### DOCUMENT EXTRACT
Kein Ende der Reise

Der Roman von Yvonne Adhiambo Owuor «Der Ort, an dem die Reise endet» schildert Szenen aus Kenias jüngster Vergangenheit.

Ein Beginn wie in einem Thriller: Ein junger Mann wird in den Strassen Nairobis verfolgt und schliesslich ermordet. So unvermittelt stürzt die Leserin, der Leser in diesen Roman und muss sich im Laufe der Lektüre zurechtfinden: Odidi Oganda, ein junger erfolgreicher Mann, im trockenen Norden Kenias aufgewachsen, ist irgendwelchen politischen Gruppen in die Quere gekommen und wird deshalb erschossen. Seine jüngere Schwester Ajany, als Künstlerin nach Brasilien ausgewandert, kommt heim und gemeinsam mit ihrem Vater Nyipir bringen sie den Leichnam nach Hause auf ihre Farm, nach Wuoth Ogik. Dieser Name bedeutet, wie wir später erfahren: der Ort, an dem die Reise endet.

Yvonne Adhiambo Owuor  © Courtesy of Bobby Pall for Footprints Press Ltd

Die Autorin verwebt in ihrem Roman kenianische Geschichte und Traditionen, jede der Figuren verkörpert einen anderen Aspekt, alle sind miteinander verbunden. Die englische Kolonialherrschaft finden wir im Wohnhaus der Familie Oganda, dem «Korallenschloss», das vom englischen Offizier Hugh Bolton erbaut wurde, wohl aus korallenroten Backsteinen. Als die Engländer abzogen, durfte sein Boy – Nyipir – das Haus samt seiner Bibliothek übernehmen. Im Laufe der Geschichte wird Isaiah Bolton auftauchen, um nach Spuren seines Vaters zu suchen. Durch die elektronischen Medien war er in Kontakt mit Odidi gekommen und hofft, nun etwas mehr über seine Herkunft zu erfahren, denn seine Mutter ist mit ihm nach England zurück, als er noch sehr klein war, und weigerte sich stets, von Kenia zu erzählen.

Nyipir Oganda ist Viehzüchter, aber mit Waffenschmuggel hat er wahrscheinlich mehr Geld verdient. So verhält es sich mit vielen der Romanfiguren, besonders mit denen in der Hauptstadt: Sie haben ein Amt, aber ihren Wohlstand verdanken sie krummen Geschäften. Nichts geht ohne Schmiergeld, ohne Drohungen, ohne Mord oder Zerstörung. Diese Missstände anzuklagen, gehört zur Motivation der Autorin.

Die Herzlichkeit der Menschen, ihre Launenhaftigkeit, ihre Gier, den eigenen Vorteil auszunutzen, andererseits auch ihre Hilfsbereitschaft, ihre Verbundenheit untereinander, das alles schildert Yvonne Adhiambo Owuor in kraftvollen Szenen. Das Buch liest sich leicht – trotz seines Umfangs. Die Autorin schreibt bildhaft und genau. Wer sich schon einmal mit Afrika befasst hat oder eine Reise dahin unternommen hat, wird sich an vieles erinnern, was ihm dort begegnet ist. Ihr Roman lebt von seinen Handlungssträngen, weniger vom Nachdenken über Geschehenes. So will Ajany im Gespräch wissen, wie ihr Bruder umgekommen ist, und fährt deshalb nach Nairobi zu den Menschen, von denen sie weiss, dass sie Informationen haben. Aber nicht jeder erzählt alles, was er weiss – es könnte ihm ja selbst schaden.

### TASK SET
A - What lies from the line containing "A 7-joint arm" through the line containing "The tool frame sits"? Print exactly those lines, with both ends, and no others.
B - Continue the document extract that opens with "Kein Ende der".

### GIVEN MATERIAL
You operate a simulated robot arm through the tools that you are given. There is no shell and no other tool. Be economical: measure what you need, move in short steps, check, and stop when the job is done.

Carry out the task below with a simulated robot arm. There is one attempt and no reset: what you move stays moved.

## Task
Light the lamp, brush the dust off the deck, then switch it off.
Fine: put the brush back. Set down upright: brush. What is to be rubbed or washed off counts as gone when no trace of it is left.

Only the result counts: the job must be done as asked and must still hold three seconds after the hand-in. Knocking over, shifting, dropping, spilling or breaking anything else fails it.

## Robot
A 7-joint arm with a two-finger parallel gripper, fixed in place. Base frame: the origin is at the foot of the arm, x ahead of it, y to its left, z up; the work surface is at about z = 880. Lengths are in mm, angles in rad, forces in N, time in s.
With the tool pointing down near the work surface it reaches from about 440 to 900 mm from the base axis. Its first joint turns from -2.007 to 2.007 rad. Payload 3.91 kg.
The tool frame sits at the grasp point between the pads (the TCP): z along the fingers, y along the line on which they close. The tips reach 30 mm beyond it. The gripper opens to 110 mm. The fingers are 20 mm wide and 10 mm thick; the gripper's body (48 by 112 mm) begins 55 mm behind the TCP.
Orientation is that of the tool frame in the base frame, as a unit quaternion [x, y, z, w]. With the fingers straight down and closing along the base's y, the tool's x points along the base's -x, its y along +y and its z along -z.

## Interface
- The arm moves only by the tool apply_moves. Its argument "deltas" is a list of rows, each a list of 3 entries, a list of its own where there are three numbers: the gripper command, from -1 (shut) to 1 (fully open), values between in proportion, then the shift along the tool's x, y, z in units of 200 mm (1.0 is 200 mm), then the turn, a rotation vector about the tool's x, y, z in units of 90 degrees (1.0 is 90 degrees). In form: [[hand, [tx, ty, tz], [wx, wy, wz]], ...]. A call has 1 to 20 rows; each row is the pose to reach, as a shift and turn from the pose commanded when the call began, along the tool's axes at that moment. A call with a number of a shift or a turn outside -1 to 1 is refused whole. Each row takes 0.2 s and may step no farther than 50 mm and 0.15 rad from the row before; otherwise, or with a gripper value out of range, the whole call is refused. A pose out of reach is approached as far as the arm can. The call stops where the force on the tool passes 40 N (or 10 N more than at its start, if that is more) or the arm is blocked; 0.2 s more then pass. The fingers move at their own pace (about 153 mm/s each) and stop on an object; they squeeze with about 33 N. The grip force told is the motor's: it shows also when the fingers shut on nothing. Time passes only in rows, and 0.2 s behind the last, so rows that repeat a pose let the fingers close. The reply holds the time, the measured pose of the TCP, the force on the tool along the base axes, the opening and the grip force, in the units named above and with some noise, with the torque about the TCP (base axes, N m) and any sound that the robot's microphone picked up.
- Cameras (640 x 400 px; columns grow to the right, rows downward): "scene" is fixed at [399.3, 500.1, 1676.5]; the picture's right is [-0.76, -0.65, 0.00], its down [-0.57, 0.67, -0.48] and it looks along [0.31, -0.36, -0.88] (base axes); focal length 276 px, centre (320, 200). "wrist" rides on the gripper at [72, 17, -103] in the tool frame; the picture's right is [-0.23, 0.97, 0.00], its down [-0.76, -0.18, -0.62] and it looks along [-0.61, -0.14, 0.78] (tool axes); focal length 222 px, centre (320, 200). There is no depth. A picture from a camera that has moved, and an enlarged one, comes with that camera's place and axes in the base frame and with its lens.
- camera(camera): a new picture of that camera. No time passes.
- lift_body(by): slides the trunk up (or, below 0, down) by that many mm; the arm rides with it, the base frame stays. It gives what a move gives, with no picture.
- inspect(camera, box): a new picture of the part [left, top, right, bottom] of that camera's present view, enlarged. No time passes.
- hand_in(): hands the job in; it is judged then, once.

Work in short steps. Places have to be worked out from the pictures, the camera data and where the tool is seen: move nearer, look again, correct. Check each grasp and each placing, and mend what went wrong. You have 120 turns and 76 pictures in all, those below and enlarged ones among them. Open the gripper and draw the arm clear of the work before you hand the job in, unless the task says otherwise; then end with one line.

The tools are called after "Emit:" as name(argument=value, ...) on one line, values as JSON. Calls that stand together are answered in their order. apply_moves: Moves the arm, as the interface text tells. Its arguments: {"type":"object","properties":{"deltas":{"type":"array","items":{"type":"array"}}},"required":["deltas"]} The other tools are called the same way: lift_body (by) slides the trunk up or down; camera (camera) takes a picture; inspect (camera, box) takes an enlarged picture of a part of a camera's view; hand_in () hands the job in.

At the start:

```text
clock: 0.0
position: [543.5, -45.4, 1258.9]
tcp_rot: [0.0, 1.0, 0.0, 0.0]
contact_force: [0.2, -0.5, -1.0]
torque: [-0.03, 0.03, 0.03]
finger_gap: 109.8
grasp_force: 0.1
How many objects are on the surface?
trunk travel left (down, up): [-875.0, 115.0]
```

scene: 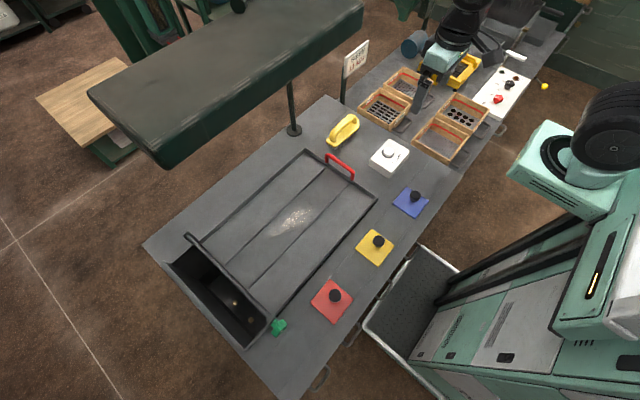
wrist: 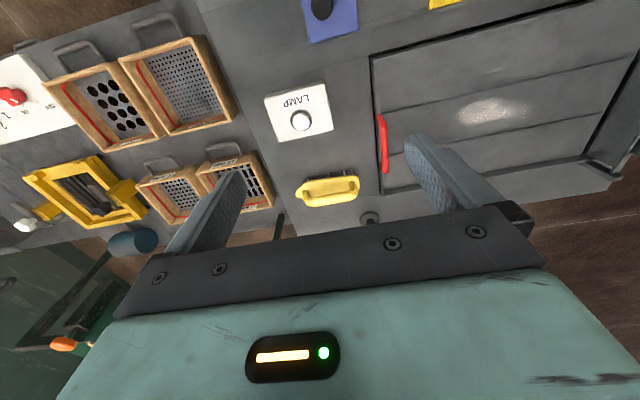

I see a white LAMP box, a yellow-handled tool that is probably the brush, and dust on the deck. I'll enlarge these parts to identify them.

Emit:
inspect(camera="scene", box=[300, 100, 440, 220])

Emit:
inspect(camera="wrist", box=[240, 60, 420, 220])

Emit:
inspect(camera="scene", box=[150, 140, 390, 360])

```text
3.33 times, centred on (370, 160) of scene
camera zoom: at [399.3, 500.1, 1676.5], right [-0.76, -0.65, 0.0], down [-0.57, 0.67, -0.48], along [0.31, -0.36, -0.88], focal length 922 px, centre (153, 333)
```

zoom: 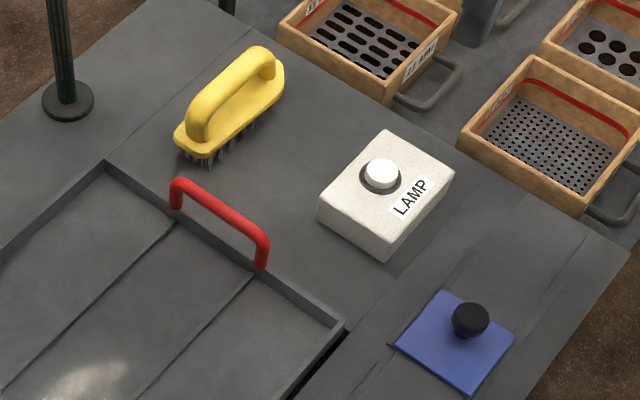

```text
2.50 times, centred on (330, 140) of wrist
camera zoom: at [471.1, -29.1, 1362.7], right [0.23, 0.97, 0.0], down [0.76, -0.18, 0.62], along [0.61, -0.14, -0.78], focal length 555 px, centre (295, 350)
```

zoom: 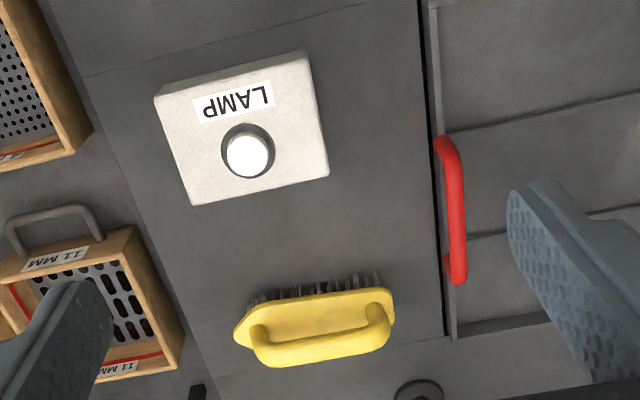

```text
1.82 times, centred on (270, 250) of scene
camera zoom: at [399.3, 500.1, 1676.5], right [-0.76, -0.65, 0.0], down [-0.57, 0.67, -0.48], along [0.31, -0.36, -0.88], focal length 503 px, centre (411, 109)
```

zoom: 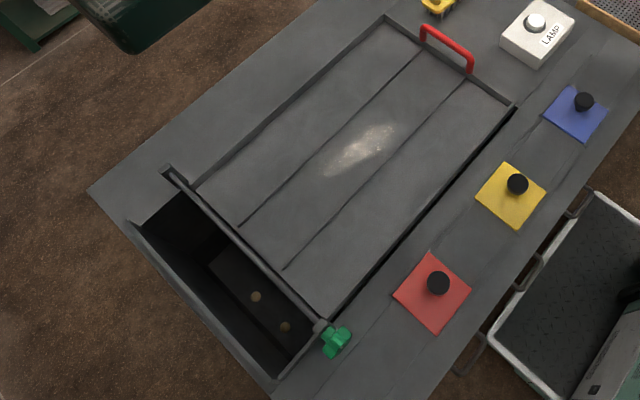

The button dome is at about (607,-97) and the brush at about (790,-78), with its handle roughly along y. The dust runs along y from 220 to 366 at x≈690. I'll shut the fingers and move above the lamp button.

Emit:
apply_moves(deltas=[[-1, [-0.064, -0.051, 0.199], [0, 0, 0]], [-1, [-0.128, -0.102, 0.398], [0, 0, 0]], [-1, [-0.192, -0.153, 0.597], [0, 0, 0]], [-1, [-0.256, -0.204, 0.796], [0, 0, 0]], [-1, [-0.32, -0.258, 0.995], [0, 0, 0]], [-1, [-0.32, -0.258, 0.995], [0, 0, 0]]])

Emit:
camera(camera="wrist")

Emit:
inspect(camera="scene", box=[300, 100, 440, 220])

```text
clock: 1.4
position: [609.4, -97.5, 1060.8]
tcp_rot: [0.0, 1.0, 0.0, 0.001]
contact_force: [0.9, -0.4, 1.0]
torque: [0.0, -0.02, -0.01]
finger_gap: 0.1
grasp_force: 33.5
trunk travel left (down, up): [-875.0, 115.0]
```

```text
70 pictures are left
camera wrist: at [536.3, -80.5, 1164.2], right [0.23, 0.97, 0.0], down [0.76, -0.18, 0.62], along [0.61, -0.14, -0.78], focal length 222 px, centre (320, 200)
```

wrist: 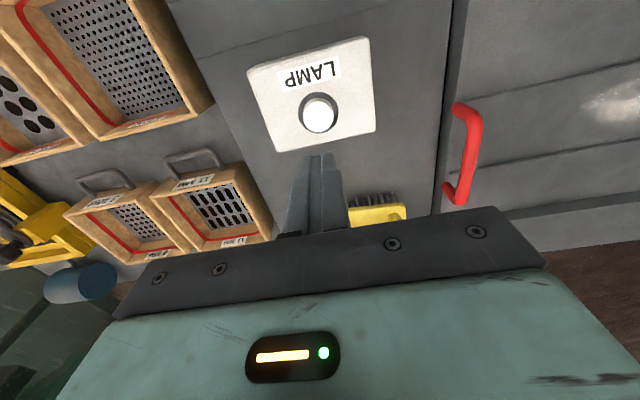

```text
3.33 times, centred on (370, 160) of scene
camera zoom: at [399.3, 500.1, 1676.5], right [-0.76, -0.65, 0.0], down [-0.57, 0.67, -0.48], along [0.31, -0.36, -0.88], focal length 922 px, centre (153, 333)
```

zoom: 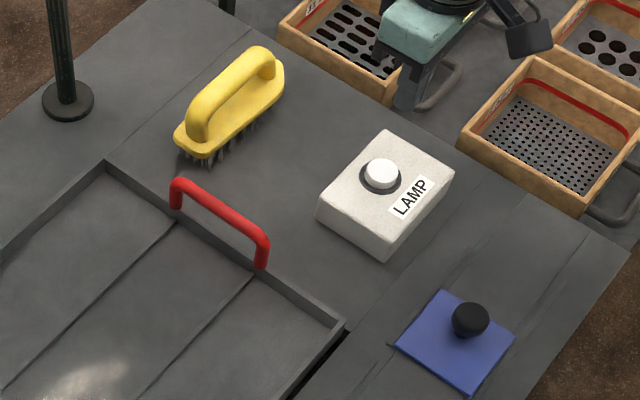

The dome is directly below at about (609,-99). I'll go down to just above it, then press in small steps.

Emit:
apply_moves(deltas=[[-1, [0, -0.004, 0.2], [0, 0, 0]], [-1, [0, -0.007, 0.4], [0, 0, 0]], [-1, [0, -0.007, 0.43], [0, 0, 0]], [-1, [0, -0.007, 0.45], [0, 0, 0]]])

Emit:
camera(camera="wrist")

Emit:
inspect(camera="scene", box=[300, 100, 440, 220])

### RESPONSES PER TASK
A -
A 7-joint arm with a two-finger parallel gripper, fixed in place. Base frame: the origin is at the foot of the arm, x ahead of it, y to its left, z up; the work surface is at about z = 880. Lengths are in mm, angles in rad, forces in N, time in s.
With the tool pointing down near the work surface it reaches from about 440 to 900 mm from the base axis. Its first joint turns from -2.007 to 2.007 rad. Payload 3.91 kg.
The tool frame sits at the grasp point between the pads (the TCP): z along the fingers, y along the line on which they close. The tips reach 30 mm beyond it. The gripper opens to 110 mm. The fingers are 20 mm wide and 10 mm thick; the gripper's body (48 by 112 mm) begins 55 mm behind the TCP.

B -
Die Vergangenheit und das afrikanische Erbe blitzen hinter vielem auf: Nyipirs Viehhüter Galgalu verkehrt mit traditionellen Heilern, besucht aber, wenn es sich als notwendig erweist, auch die katholische Mission, die nur noch sehr zurückgezogen existiert. Odidi Oganda bekommt von seiner Familie ein traditionelles Steingrab, wie es sich für seine Familie gehört, obwohl er längst nicht mehr den Traditionen gemäss lebte. Er hatte als junger Ingenieur in Nairobi eine vielversprechende Karriere begonnen und war zudem seit seiner Schulzeit ein bewunderter Rugby-Spieler. Auch seine Schwester hatte die Schule besuchen dürfen und war anschliessend sogar ins Ausland gegangen, um Künstlerin zu werden. – Und doch, Wuoth Ogik war ihr Zuhause gewesen. Beide wussten, dass ihr Vater stolz auf sie war, ihre Mutter hingegen flüchtete sich immer wieder an unbekannte Orte. Auch als Vater und Tochter den Sohn tot nach Hause bringen, ist sie verschwunden, nur im Gedächtnis der Familie bleibt sie stets präsent.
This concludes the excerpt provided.